The greatest libertarian crusade in history was the effort to abolish chattel slavery, culminating in the nineteenth-century abolitionist movement and the heroic Underground Railroad. It’s no accident that abolitionism emerged out of the ferment of the Industrial Revolution and the American Revolution.
How could Americans proclaim that “all men are created equal … endowed by their Creator with certain unalienable rights,” without noticing that they themselves were holding other men and women in bondage? They could not, of course. The ideas of the American Revolution — individualism, natural rights and free markets — led logically to agitation for the extension of civil and political rights to those who had been excluded from liberty, as they were from power — notably slaves, serfs and women. As the great English scholar Samuel Johnson wrote in 1775, “How is it that we hear the loudest yelps for liberty among the drivers of Negroes?”

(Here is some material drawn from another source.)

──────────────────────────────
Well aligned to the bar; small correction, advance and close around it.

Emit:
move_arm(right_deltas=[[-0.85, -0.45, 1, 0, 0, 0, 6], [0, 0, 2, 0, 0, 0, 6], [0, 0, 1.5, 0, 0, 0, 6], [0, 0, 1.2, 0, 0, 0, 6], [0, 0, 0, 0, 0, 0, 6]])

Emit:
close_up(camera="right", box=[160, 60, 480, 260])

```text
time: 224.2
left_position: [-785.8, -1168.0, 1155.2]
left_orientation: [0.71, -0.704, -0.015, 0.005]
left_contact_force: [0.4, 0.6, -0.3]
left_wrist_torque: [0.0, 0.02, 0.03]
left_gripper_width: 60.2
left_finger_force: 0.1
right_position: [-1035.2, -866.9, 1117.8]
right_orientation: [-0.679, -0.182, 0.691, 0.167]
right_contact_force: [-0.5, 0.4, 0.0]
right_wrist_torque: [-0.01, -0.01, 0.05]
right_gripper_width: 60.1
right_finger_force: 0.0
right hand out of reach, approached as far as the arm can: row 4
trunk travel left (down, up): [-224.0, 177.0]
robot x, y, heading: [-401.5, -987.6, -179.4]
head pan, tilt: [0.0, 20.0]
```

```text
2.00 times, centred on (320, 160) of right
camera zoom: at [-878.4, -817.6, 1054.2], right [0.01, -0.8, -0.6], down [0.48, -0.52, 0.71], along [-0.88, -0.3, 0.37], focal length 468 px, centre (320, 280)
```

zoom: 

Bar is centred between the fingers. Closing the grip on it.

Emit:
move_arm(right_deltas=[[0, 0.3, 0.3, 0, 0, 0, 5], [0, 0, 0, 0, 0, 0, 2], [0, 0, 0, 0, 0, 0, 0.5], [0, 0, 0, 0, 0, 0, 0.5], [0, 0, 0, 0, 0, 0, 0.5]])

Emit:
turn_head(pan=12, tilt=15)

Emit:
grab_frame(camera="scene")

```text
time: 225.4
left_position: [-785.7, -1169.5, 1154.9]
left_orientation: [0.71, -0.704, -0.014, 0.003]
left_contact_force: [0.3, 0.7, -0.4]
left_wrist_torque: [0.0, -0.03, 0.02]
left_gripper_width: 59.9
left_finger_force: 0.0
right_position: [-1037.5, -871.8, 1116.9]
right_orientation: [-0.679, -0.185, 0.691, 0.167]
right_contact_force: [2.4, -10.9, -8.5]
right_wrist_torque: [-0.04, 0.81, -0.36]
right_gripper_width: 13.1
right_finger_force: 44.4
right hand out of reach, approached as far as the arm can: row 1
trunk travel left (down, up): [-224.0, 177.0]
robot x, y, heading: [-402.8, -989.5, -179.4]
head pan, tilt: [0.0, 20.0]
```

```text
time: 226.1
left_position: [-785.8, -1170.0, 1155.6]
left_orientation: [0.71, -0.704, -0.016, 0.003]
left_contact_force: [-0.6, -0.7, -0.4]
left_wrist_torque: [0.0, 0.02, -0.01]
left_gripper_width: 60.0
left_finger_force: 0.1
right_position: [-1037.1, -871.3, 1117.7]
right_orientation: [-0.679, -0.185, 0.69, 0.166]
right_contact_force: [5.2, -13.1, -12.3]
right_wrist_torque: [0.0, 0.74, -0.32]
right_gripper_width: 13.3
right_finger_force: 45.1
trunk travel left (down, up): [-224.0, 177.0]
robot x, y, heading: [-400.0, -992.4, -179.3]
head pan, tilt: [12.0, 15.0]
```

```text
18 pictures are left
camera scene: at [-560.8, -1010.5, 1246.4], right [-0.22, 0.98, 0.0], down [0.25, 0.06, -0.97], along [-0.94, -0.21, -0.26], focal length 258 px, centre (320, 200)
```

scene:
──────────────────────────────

The world’s first antislavery society was founded in Philadelphia that same year. Thomas Jefferson owned slaves, yet he included a passionate condemnation of slavery in his draft of the Declaration of Independence the following year: “[King George] has waged cruel war against human nature itself, violating its most sacred rights of life and liberty in the persons of a distant people who never offended him.” The Continental Congress deleted that passage, but Americans lived uneasily with the obvious contradiction between their commitment to individual rights and the institution of slavery.